Woman’s Hour was broadcast live from the Women of the World Festival (WOW) at the Southbank Centre in London on March 6.

The festival was founded by Jude Kelly in 2010 and celebrated its 10th anniversary this year.

Here, five of the inspirational women we heard from on the live programme give their best tips on what women can do to help make change happen in the world in the next decade.

1. Expand your community

“Start talking to women that you don’t know", suggests Jude Kelly, WOW Festival founder and director. "Share with groups that you want to find out more about and don’t try to do everything in your own circle. Because then you’ll understand how many different issues join up with each other and you’ll have a better sense of how to create campaigns and how to be an activist, even if you’re an accidental one.

“The other thing is to look after yourself: self-care. Caring about changing the world is a long-term project that can be very tiring, so make sure that you’re not carrying the baton all by yourself.”

2. Show up for women of colour

Layla Saad, author of Me and White Supremacy, spoke on Woman’s Hour about her controversially titled book and how white people can be better allies to people of colour.

“One thing that women can do to help make a change is to show up for women of colour, especially black women. When the most marginalised of us are taken care of and are centred, it makes sure that everyone is taken care of and centred. So show up for women of colour and for black women.

“What that looks like is being anti-racist in your feminism. So making sure that when you’re talking about feminist rights, you’re thinking about how does this pertain specifically to black women and to women of colour and not just to all women, which usually centres white women.”

3. Speak up and help women’s voices be heard

Ita O'Brien, who is an intimacy co-ordinator working to provide safe spaces in the arts, shared her best advice with Woman's Hour:

“Every time that you feel you’re being undermined, put down or belittled, have the courage to say so and just to keep speaking up. Keep saying 'no', actually this isn’t fair, this isn’t suitable. Keep demanding recognition and equality.

“Also make sure that women’s stories are told. Women’s stories are human stories. We don’t say a production written by a man and directed by a man about men is a man’s story… it’s just a story.
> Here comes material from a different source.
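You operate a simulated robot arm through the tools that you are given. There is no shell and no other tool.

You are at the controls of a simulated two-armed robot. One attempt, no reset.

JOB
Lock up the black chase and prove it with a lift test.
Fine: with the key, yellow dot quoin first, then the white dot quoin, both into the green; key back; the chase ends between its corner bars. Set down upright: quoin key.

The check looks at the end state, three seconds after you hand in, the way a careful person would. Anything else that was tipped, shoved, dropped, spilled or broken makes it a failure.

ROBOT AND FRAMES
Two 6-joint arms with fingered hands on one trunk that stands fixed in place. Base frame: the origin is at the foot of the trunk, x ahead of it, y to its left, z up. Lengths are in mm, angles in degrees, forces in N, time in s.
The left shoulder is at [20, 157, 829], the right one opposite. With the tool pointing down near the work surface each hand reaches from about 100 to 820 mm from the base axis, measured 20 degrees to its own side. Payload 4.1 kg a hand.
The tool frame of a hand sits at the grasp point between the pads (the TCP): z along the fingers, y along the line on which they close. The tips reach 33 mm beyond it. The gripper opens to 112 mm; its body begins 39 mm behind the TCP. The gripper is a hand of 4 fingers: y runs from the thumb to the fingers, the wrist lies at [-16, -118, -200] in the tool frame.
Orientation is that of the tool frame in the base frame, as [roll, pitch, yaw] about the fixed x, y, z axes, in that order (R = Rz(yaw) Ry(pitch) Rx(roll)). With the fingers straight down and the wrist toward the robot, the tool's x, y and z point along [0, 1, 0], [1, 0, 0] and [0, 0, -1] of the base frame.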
We need to shift. It needs to become the norm that women’s experiences in the world and women’s issues just are part of what is out there, particularly in our storytelling.

“I had quite an awakening when I did a workshop with a group of young women actors, all of whom had pretty much graduated from the top drama schools in the country. They went in as empowered women in their first year. But the plays they worked on throughout their training, unless they made the effort to have contemporary plays that were written in the last 20 years, had male protagonists, with male story lines. The women are constantly there to serve the man or in a relationship to the man instead of being the driving story. Men are getting embodied, practiced and empowered and it is reinforced that women are objectified.

“We’ve got to stay brave, we’ve got to stay bold, we’ve got to keep sharing our stories and telling the stories from a woman’s perspective with all of the issues that we have. For example, I’m a menopausal woman. I want more stories of the reality of that shift.”

4. Support one another

Actor Jemima Rooper discussed her experiences working in the arts and the pressure to take part in intimate scenes.

She told us: "My greatest tip for the next 10 years for us women is simply for us all to look after each other. Completely love and support each other because we rock!"

5. Learn how to say 'no'

Yomi Adegoke, Guardian columnist and author, also offered her best tip.

"It’s very cliché, but learn how to say 'no' and get comfortable with that. Not only because women can often think that maybe you don’t have the right to say 'no'. We feel like we have to be polite and we have to be accommodating. But also, know what’s right for you.

"I think that sometimes we feel because there’s such a lack of opportunities, it’s a real scare-city mindset that you always have to say 'yes' or feel like you have to say 'yes' to everything. There are certain opportunities I’ve said 'yes' to and I’m like, 'I’m not even sure I’m necessarily the right person for this opportunity'. Not in an imposter syndrome way, but just generally I’m like ‘I don’t know if it was for me’?

"So exercising: A) Saying 'no' to things that you feel that you don’t necessarily want to do or things that you feel you have to do, and B) Getting comfortable with the idea that you don’t have to do everything.

"Not everything is relevant to my journey or is beneficial to it."